In the wake of a 56%-44% defeat of California’s Proposition 37, which would have required labeling of genetically engineered foods, the San Francisco Examiner newspaper’s online editorial asked the relevant question:
“Polls routinely show that 90% of all Americans support genetically modified food labeling. So how is it that California’s Proposition 37 was defeated so soundly yesterday?”
Here’s their answer:
“A last-minute $45-$48 million advertising campaign by multi-national food corporations asking the state’s voters to vote No on Prop 37. [It] would seem that pure, old-fashioned, repetitive advertising carried the day.”
Maybe money was the deciding factor, but allow me to amplify that insight somewhat: Prop 37 failed because it was a lousy law that was fatally positioned by the organic and natural foods interests that drummed up the measure in the first place.
No matter how bland and benign the Yes on Prop 37 campaign tried to appear—“This is just a common-sense labeling issue because people have a right to know what’s in their food,” was a typical line—the measure’s supporters always ended up playing the dangerous and deadly card.
GMOs are dangerous to the environment. GMO foods are dangerous to human health. Biotechnology is an unproven, scary new science. Genetic engineering is creating horrible Frankenfoods that people are forced to eat. GM crops are allowing mega-corporations to control the world’s food supply.
All of that fear-mongering was eagerly encouraged, if not overtly promoted, by the groups working to mandate GE labeling.
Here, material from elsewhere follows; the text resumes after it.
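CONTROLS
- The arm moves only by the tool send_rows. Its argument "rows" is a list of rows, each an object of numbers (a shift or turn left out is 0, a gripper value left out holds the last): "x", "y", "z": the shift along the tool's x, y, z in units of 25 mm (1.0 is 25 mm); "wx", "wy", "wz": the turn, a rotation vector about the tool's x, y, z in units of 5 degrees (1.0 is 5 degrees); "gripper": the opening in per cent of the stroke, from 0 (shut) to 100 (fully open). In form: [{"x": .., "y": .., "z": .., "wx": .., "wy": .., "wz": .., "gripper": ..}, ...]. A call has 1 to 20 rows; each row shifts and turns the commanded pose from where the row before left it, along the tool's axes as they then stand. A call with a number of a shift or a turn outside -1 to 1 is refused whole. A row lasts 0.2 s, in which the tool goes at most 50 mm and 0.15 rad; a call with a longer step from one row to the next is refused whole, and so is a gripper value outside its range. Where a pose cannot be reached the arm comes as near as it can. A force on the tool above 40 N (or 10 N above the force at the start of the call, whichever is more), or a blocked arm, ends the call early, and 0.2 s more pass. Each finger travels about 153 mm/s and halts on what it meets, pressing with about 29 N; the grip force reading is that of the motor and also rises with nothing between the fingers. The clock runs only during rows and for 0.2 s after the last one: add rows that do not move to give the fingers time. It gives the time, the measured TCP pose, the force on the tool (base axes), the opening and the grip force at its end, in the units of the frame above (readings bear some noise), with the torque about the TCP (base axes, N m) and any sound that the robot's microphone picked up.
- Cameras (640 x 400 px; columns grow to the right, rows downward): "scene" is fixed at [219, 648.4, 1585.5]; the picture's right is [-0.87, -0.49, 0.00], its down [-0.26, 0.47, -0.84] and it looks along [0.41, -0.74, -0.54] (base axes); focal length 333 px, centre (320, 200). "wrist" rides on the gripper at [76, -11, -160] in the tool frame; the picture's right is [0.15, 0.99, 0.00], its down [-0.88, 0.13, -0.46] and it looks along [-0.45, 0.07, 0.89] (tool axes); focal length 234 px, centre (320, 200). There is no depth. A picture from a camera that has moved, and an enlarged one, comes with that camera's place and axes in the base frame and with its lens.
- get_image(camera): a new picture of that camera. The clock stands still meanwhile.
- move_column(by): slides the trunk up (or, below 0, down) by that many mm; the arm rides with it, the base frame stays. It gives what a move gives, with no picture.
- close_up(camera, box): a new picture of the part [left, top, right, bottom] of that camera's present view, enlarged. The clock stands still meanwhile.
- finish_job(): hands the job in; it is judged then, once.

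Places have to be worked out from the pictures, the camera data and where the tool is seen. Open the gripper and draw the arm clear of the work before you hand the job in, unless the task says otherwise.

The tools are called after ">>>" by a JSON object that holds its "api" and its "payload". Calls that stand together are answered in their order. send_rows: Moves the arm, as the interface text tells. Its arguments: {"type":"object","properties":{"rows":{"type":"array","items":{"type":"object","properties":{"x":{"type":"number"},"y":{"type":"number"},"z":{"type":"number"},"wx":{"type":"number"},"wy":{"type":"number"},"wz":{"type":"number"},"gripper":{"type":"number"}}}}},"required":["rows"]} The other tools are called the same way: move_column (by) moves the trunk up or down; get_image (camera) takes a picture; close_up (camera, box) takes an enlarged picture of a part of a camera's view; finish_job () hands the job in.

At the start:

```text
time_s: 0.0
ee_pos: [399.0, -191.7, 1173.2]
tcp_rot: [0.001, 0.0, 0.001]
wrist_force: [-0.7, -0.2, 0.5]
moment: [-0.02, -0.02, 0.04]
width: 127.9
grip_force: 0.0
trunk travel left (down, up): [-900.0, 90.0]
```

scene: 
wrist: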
Yet once the food industry and the biotech supplier companies began pointing out that more than two-thirds of all foods—including meat, dairy and foodservice products—were exempt under the rules of Prop 37, the obvious question arose: If GM foods are so horrible, why would the new law exclude the majority of foods people eat?
A moral victory?
Yesterday, the Yes on Proposition 37 campaign held a conference call with California media members to celebrate what they called the campaign’s “moral victory” and to outline the next steps in the group's continuing effort to push for GE labeling laws.
“We won a moral victory," said Dave Murphy, co-chairman of the Yes on 37 California Right to Know campaign and executive director of Food Democracy Now!, told reporters. “We exposed this issue nationally in a way that’s never been done before.”